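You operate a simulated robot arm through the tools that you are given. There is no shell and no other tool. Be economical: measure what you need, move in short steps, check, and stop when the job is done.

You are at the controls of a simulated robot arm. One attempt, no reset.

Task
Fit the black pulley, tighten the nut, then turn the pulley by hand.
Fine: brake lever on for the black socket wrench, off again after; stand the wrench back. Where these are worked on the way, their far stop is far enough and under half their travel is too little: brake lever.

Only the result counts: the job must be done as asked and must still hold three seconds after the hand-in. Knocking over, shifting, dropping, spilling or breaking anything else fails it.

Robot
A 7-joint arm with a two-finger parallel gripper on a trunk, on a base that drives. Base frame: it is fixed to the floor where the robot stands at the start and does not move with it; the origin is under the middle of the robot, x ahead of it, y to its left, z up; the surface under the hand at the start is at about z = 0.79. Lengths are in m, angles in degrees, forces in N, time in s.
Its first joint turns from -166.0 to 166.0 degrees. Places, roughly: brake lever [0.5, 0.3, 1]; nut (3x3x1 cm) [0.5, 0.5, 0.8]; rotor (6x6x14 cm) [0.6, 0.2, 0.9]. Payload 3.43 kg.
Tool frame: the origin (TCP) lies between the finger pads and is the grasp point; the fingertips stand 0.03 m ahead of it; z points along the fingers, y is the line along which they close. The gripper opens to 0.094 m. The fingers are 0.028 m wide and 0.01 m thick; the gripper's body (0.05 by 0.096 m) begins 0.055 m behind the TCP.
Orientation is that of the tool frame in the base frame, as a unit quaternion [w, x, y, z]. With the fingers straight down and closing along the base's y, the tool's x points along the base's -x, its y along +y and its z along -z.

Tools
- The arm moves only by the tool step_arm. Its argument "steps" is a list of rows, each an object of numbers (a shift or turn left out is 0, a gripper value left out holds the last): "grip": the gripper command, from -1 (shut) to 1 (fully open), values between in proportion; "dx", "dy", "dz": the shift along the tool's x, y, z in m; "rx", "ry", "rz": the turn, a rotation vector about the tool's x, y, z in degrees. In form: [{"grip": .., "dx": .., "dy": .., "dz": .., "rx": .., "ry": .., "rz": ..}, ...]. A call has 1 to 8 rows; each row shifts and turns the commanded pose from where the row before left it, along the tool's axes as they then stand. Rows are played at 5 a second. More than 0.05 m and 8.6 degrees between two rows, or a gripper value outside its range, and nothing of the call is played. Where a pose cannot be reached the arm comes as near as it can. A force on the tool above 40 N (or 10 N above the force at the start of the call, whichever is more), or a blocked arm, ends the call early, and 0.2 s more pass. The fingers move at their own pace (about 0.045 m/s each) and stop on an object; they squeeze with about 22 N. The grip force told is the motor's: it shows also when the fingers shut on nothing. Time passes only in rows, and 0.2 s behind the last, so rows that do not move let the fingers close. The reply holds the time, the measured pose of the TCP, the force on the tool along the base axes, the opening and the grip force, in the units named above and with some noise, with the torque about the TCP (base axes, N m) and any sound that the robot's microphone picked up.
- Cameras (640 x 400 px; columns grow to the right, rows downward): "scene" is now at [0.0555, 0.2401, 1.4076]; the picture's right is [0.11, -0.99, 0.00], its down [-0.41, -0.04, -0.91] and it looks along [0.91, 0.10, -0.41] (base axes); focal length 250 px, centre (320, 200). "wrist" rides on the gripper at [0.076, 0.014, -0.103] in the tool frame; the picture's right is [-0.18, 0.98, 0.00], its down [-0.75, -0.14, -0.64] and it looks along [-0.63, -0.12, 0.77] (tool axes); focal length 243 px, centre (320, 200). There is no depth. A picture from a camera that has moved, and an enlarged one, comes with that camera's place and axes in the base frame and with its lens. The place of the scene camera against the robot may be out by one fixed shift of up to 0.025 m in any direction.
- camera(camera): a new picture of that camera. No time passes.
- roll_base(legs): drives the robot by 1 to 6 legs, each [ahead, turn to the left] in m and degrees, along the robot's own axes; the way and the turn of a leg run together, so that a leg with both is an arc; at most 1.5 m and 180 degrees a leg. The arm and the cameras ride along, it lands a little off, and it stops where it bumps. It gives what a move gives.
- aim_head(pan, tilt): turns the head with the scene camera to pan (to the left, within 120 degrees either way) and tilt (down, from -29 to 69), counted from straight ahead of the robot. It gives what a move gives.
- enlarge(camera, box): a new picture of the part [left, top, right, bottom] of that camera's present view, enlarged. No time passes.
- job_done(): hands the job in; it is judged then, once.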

--

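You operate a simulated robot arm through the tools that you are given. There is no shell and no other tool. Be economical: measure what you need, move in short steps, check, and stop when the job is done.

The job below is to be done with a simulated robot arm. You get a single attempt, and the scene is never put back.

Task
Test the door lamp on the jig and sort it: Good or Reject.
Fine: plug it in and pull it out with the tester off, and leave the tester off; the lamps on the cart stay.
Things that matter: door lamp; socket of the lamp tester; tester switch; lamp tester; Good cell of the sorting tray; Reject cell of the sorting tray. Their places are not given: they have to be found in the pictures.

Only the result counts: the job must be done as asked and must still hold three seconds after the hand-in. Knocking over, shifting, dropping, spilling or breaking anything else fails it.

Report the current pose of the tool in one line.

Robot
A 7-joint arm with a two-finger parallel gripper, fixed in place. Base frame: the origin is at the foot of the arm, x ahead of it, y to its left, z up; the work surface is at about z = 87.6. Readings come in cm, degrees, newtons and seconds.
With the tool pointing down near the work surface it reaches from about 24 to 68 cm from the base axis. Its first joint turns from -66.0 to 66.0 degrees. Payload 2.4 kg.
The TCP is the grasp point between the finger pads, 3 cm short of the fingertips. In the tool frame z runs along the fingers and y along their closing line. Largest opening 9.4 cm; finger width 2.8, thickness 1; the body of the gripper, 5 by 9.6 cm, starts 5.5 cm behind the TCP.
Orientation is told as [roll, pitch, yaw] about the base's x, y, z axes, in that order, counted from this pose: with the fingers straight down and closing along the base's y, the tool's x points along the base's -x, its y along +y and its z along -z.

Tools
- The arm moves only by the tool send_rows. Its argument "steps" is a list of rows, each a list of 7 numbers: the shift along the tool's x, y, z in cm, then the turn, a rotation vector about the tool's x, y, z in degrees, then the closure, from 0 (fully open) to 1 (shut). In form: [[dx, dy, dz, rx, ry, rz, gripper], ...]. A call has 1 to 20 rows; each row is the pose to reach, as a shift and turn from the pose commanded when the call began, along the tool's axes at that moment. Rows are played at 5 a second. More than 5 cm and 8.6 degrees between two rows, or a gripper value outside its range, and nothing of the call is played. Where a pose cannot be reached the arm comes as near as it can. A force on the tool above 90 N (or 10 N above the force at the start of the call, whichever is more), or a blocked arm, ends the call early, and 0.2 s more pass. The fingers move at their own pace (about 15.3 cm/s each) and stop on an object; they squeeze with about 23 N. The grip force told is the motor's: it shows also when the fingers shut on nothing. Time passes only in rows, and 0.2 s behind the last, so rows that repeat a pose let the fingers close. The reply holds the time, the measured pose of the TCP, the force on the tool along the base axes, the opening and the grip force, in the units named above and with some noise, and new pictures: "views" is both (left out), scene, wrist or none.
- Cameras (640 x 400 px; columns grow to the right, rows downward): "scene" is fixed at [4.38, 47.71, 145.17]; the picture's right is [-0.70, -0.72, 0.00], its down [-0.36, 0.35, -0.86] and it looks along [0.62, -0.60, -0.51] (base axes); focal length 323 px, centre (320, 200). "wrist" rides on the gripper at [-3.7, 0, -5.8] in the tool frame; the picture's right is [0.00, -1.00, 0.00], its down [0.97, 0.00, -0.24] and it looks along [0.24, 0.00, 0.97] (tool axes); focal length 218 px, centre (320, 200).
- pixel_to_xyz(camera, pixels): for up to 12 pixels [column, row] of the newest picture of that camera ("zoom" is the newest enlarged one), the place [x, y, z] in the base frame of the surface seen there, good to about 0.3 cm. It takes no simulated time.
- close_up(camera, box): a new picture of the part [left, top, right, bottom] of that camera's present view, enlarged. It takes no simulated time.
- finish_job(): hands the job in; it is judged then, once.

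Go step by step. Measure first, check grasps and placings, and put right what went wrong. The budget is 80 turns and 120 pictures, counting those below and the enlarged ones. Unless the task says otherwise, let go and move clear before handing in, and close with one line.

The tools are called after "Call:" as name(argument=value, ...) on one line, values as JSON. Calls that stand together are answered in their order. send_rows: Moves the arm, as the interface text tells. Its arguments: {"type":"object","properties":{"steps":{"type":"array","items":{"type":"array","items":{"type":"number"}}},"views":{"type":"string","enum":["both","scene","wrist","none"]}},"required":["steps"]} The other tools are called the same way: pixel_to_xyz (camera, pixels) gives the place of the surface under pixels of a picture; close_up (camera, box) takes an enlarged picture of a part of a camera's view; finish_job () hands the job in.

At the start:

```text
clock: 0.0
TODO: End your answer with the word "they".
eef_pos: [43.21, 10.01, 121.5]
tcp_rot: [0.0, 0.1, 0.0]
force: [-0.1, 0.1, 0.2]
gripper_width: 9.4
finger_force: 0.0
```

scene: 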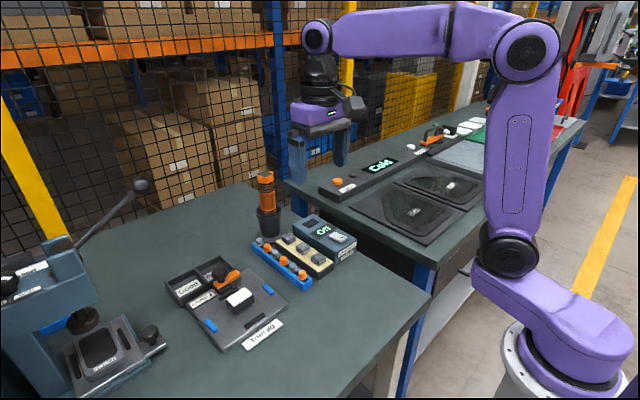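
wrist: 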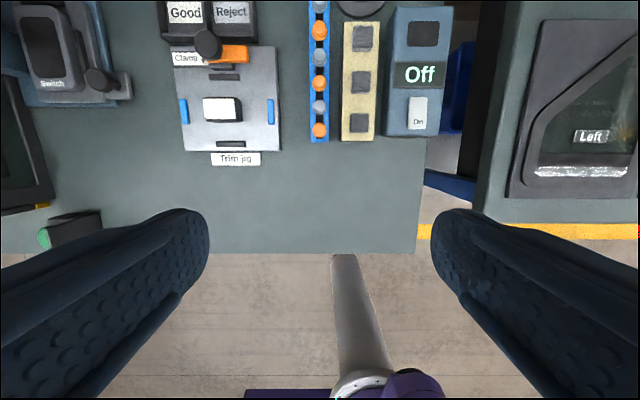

---

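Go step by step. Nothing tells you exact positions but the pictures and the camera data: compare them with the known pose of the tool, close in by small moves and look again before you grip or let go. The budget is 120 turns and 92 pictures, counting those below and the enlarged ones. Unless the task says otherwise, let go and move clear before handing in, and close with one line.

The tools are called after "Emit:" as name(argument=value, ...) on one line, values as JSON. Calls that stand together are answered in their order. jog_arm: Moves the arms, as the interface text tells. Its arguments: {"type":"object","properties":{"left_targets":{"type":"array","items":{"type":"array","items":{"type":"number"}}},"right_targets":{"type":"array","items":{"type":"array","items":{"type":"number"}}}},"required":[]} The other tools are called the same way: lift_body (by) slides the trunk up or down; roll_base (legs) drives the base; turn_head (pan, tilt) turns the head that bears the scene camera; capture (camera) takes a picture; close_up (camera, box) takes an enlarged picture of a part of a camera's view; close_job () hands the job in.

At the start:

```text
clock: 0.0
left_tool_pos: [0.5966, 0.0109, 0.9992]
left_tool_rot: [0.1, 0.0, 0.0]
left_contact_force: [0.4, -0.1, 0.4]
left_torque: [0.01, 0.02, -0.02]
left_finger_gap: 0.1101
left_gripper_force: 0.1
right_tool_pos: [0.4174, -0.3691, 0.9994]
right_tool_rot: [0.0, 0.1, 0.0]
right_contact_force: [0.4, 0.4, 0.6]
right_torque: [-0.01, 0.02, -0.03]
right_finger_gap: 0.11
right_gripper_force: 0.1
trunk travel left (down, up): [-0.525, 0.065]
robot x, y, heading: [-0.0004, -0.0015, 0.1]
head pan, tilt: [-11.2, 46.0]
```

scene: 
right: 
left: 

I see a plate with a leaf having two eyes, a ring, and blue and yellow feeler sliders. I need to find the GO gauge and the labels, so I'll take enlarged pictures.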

- SHORT EXERCISE
Return, from the data, each line that has the word "judged" in it.

- SOLUTION FOR THIS TASK
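- job_done(): hands the job in; it is judged then, once.
- finish_job(): hands the job in; it is judged then, once.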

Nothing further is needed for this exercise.